* START *

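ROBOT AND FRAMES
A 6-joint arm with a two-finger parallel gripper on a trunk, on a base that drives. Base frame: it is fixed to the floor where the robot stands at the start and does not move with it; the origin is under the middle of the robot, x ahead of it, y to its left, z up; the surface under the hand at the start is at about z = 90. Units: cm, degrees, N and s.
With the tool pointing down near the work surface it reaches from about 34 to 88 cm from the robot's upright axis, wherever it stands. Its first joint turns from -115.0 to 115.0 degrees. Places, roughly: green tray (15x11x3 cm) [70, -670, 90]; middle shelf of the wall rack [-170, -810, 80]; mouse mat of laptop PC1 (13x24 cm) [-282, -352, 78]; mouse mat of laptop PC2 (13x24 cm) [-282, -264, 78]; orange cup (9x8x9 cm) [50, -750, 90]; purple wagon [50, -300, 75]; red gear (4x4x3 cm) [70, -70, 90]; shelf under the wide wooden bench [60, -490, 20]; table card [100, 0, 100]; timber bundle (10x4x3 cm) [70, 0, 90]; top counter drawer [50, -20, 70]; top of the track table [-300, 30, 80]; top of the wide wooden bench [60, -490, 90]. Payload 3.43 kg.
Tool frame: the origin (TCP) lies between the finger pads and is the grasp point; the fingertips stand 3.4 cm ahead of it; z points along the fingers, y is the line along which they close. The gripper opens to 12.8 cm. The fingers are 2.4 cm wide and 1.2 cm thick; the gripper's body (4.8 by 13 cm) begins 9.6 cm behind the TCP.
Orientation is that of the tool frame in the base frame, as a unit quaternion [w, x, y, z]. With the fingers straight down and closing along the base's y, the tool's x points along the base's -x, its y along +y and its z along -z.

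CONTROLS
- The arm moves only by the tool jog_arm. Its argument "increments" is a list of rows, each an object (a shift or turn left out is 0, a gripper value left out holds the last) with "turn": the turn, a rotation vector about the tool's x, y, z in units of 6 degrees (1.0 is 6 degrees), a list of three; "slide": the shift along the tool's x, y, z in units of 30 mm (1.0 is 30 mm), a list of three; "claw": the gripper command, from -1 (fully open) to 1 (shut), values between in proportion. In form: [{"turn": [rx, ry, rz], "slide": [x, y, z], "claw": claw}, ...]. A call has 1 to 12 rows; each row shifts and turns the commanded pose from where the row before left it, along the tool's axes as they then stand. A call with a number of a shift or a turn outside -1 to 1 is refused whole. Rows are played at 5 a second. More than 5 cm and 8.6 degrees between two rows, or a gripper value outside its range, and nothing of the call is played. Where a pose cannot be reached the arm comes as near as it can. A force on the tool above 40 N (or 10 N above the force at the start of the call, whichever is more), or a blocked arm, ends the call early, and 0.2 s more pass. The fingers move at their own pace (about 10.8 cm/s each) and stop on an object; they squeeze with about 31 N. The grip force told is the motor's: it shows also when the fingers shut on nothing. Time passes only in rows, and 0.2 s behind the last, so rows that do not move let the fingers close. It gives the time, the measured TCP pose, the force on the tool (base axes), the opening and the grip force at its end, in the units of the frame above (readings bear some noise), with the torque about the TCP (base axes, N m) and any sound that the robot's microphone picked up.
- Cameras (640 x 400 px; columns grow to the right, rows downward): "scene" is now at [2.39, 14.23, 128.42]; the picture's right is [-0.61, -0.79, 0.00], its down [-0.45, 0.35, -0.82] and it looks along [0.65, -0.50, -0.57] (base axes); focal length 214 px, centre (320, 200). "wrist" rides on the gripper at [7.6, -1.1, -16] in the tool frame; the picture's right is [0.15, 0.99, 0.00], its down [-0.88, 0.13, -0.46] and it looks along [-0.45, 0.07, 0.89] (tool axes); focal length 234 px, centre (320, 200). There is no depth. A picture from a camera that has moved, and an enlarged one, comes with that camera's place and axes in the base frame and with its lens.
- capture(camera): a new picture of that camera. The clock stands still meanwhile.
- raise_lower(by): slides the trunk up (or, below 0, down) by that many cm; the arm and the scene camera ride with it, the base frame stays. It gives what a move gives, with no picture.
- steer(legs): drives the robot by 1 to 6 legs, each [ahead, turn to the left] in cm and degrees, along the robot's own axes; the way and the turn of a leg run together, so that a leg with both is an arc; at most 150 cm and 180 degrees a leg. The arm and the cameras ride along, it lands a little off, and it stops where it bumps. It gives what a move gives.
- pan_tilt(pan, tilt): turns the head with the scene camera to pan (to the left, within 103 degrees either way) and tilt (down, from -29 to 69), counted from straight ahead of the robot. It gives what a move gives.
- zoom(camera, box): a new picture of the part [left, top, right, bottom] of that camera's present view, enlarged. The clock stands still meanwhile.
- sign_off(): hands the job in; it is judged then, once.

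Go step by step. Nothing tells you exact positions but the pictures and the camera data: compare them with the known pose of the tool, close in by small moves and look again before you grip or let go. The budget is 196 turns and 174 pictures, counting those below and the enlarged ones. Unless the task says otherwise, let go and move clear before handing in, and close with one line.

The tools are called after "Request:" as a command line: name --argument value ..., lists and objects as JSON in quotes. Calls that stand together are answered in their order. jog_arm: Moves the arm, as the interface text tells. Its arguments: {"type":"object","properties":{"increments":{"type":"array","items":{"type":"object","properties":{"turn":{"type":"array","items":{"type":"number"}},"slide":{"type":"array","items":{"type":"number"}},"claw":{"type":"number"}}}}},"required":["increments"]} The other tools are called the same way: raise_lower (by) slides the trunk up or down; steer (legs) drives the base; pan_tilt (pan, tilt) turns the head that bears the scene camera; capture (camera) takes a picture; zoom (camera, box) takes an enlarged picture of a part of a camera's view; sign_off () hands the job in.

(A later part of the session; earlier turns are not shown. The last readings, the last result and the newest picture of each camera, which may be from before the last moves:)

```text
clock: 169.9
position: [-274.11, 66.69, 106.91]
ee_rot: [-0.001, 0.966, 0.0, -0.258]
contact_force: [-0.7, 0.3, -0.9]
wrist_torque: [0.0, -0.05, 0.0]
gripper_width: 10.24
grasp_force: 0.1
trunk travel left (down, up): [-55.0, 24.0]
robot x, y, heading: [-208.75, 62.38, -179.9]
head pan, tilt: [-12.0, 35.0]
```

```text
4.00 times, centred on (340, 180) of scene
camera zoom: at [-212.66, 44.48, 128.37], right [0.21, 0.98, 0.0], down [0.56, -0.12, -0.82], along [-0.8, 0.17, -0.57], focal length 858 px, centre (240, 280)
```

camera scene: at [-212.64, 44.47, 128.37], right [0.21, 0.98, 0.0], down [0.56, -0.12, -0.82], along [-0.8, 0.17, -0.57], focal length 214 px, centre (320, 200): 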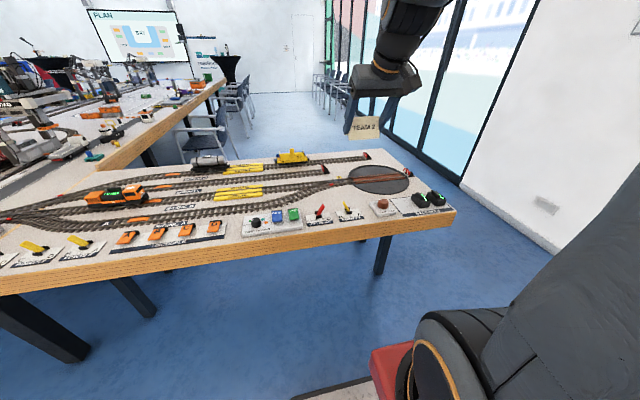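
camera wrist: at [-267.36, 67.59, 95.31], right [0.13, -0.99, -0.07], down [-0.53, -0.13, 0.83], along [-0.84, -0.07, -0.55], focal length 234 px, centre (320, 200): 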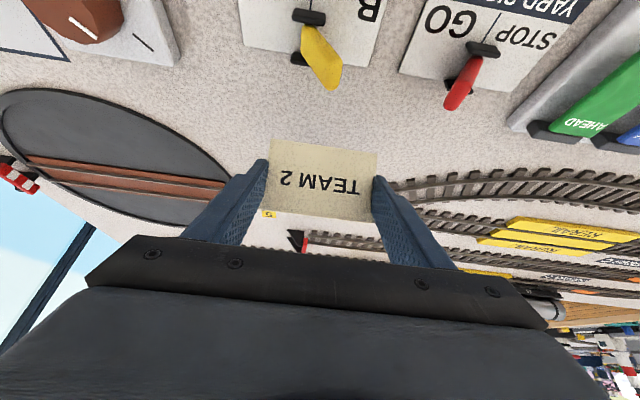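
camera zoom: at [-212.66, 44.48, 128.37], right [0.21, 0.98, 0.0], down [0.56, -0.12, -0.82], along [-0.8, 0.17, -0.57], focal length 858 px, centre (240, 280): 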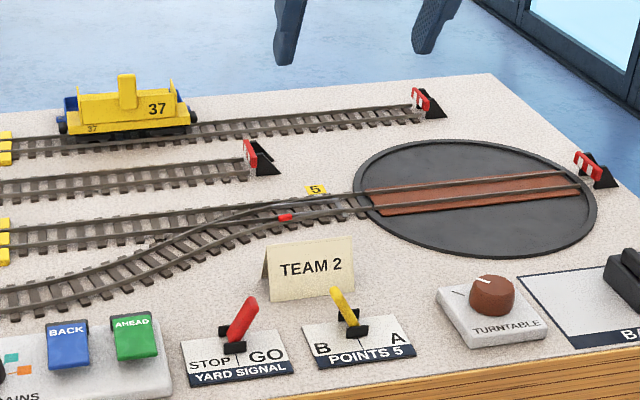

* END *

Goal
Leave out the pictures and give the listing above again exactly. Format the lines as a JSON array of strings and drop empty lines.

Expected answer
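[
  "ROBOT AND FRAMES",
  "A 6-joint arm with a two-finger parallel gripper on a trunk, on a base that drives. Base frame: it is fixed to the floor where the robot stands at the start and does not move with it; the origin is under the middle of the robot, x ahead of it, y to its left, z up; the surface under the hand at the start is at about z = 90. Units: cm, degrees, N and s.",
  "With the tool pointing down near the work surface it reaches from about 34 to 88 cm from the robot's upright axis, wherever it stands. Its first joint turns from -115.0 to 115.0 degrees. Places, roughly: green tray (15x11x3 cm) [70, -670, 90]; middle shelf of the wall rack [-170, -810, 80]; mouse mat of laptop PC1 (13x24 cm) [-282, -352, 78]; mouse mat of laptop PC2 (13x24 cm) [-282, -264, 78]; orange cup (9x8x9 cm) [50, -750, 90]; purple wagon [50, -300, 75]; red gear (4x4x3 cm) [70, -70, 90]; shelf under the wide wooden bench [60, -490, 20]; table card [100, 0, 100]; timber bundle (10x4x3 cm) [70, 0, 90]; top counter drawer [50, -20, 70]; top of the track table [-300, 30, 80]; top of the wide wooden bench [60, -490, 90]. Payload 3.43 kg.",
  "Tool frame: the origin (TCP) lies between the finger pads and is the grasp point; the fingertips stand 3.4 cm ahead of it; z points along the fingers, y is the line along which they close. The gripper opens to 12.8 cm. The fingers are 2.4 cm wide and 1.2 cm thick; the gripper's body (4.8 by 13 cm) begins 9.6 cm behind the TCP.",
  "Orientation is that of the tool frame in the base frame, as a unit quaternion [w, x, y, z]. With the fingers straight down and closing along the base's y, the tool's x points along the base's -x, its y along +y and its z along -z.",
  "CONTROLS",
  "- The arm moves only by the tool jog_arm. Its argument \"increments\" is a list of rows, each an object (a shift or turn left out is 0, a gripper value left out holds the last) with \"turn\": the turn, a rotation vector about the tool's x, y, z in units of 6 degrees (1.0 is 6 degrees), a list of three; \"slide\": the shift along the tool's x, y, z in units of 30 mm (1.0 is 30 mm), a list of three; \"claw\": the gripper command, from -1 (fully open) to 1 (shut), values between in proportion. In form: [{\"turn\": [rx, ry, rz], \"slide\": [x, y, z], \"claw\": claw}, ...]. A call has 1 to 12 rows; each row shifts and turns the commanded pose from where the row before left it, along the tool's axes as they then stand. A call with a number of a shift or a turn outside -1 to 1 is refused whole. Rows are played at 5 a second. More than 5 cm and 8.6 degrees between two rows, or a gripper value outside its range, and nothing of the call is played. Where a pose cannot be reached the arm comes as near as it can. A force on the tool above 40 N (or 10 N above the force at the start of the call, whichever is more), or a blocked arm, ends the call early, and 0.2 s more pass. The fingers move at their own pace (about 10.8 cm/s each) and stop on an object; they squeeze with about 31 N. The grip force told is the motor's: it shows also when the fingers shut on nothing. Time passes only in rows, and 0.2 s behind the last, so rows that do not move let the fingers close. It gives the time, the measured TCP pose, the force on the tool (base axes), the opening and the grip force at its end, in the units of the frame above (readings bear some noise), with the torque about the TCP (base axes, N m) and any sound that the robot's microphone picked up.",
  "- Cameras (640 x 400 px; columns grow to the right, rows downward): \"scene\" is now at [2.39, 14.23, 128.42]; the picture's right is [-0.61, -0.79, 0.00], its down [-0.45, 0.35, -0.82] and it looks along [0.65, -0.50, -0.57] (base axes); focal length 214 px, centre (320, 200). \"wrist\" rides on the gripper at [7.6, -1.1, -16] in the tool frame; the picture's right is [0.15, 0.99, 0.00], its down [-0.88, 0.13, -0.46] and it looks along [-0.45, 0.07, 0.89] (tool axes); focal length 234 px, centre (320, 200). There is no depth. A picture from a camera that has moved, and an enlarged one, comes with that camera's place and axes in the base frame and with its lens.",
  "- capture(camera): a new picture of that camera. The clock stands still meanwhile.",
  "- raise_lower(by): slides the trunk up (or, below 0, down) by that many cm; the arm and the scene camera ride with it, the base frame stays. It gives what a move gives, with no picture.",
  "- steer(legs): drives the robot by 1 to 6 legs, each [ahead, turn to the left] in cm and degrees, along the robot's own axes; the way and the turn of a leg run together, so that a leg with both is an arc; at most 150 cm and 180 degrees a leg. The arm and the cameras ride along, it lands a little off, and it stops where it bumps. It gives what a move gives.",
  "- pan_tilt(pan, tilt): turns the head with the scene camera to pan (to the left, within 103 degrees either way) and tilt (down, from -29 to 69), counted from straight ahead of the robot. It gives what a move gives.",
  "- zoom(camera, box): a new picture of the part [left, top, right, bottom] of that camera's present view, enlarged. The clock stands still meanwhile.",
  "- sign_off(): hands the job in; it is judged then, once.",
  "Go step by step. Nothing tells you exact positions but the pictures and the camera data: compare them with the known pose of the tool, close in by small moves and look again before you grip or let go. The budget is 196 turns and 174 pictures, counting those below and the enlarged ones. Unless the task says otherwise, let go and move clear before handing in, and close with one line.",
  "The tools are called after \"Request:\" as a command line: name --argument value ..., lists and objects as JSON in quotes. Calls that stand together are answered in their order. jog_arm: Moves the arm, as the interface text tells. Its arguments: {\"type\":\"object\",\"properties\":{\"increments\":{\"type\":\"array\",\"items\":{\"type\":\"object\",\"properties\":{\"turn\":{\"type\":\"array\",\"items\":{\"type\":\"number\"}},\"slide\":{\"type\":\"array\",\"items\":{\"type\":\"number\"}},\"claw\":{\"type\":\"number\"}}}}},\"required\":[\"increments\"]} The other tools are called the same way: raise_lower (by) slides the trunk up or down; steer (legs) drives the base; pan_tilt (pan, tilt) turns the head that bears the scene camera; capture (camera) takes a picture; zoom (camera, box) takes an enlarged picture of a part of a camera's view; sign_off () hands the job in.",
  "(A later part of the session; earlier turns are not shown. The last readings, the last result and the newest picture of each camera, which may be from before the last moves:)",
  "```text",
  "clock: 169.9",
  "position: [-274.11, 66.69, 106.91]",
  "ee_rot: [-0.001, 0.966, 0.0, -0.258]",
  "contact_force: [-0.7, 0.3, -0.9]",
  "wrist_torque: [0.0, -0.05, 0.0]",
  "gripper_width: 10.24",
  "grasp_force: 0.1",
  "trunk travel left (down, up): [-55.0, 24.0]",
  "robot x, y, heading: [-208.75, 62.38, -179.9]",
  "head pan, tilt: [-12.0, 35.0]",
  "```",
  "```text",
  "4.00 times, centred on (340, 180) of scene",
  "camera zoom: at [-212.66, 44.48, 128.37], right [0.21, 0.98, 0.0], down [0.56, -0.12, -0.82], along [-0.8, 0.17, -0.57], focal length 858 px, centre (240, 280)",
  "```",
  "camera scene: at [-212.64, 44.47, 128.37], right [0.21, 0.98, 0.0], down [0.56, -0.12, -0.82], along [-0.8, 0.17, -0.57], focal length 214 px, centre (320, 200): ",
  "camera wrist: at [-267.36, 67.59, 95.31], right [0.13, -0.99, -0.07], down [-0.53, -0.13, 0.83], along [-0.84, -0.07, -0.55], focal length 234 px, centre (320, 200): ",
  "camera zoom: at [-212.66, 44.48, 128.37], right [0.21, 0.98, 0.0], down [0.56, -0.12, -0.82], along [-0.8, 0.17, -0.57], focal length 858 px, centre (240, 280): "
]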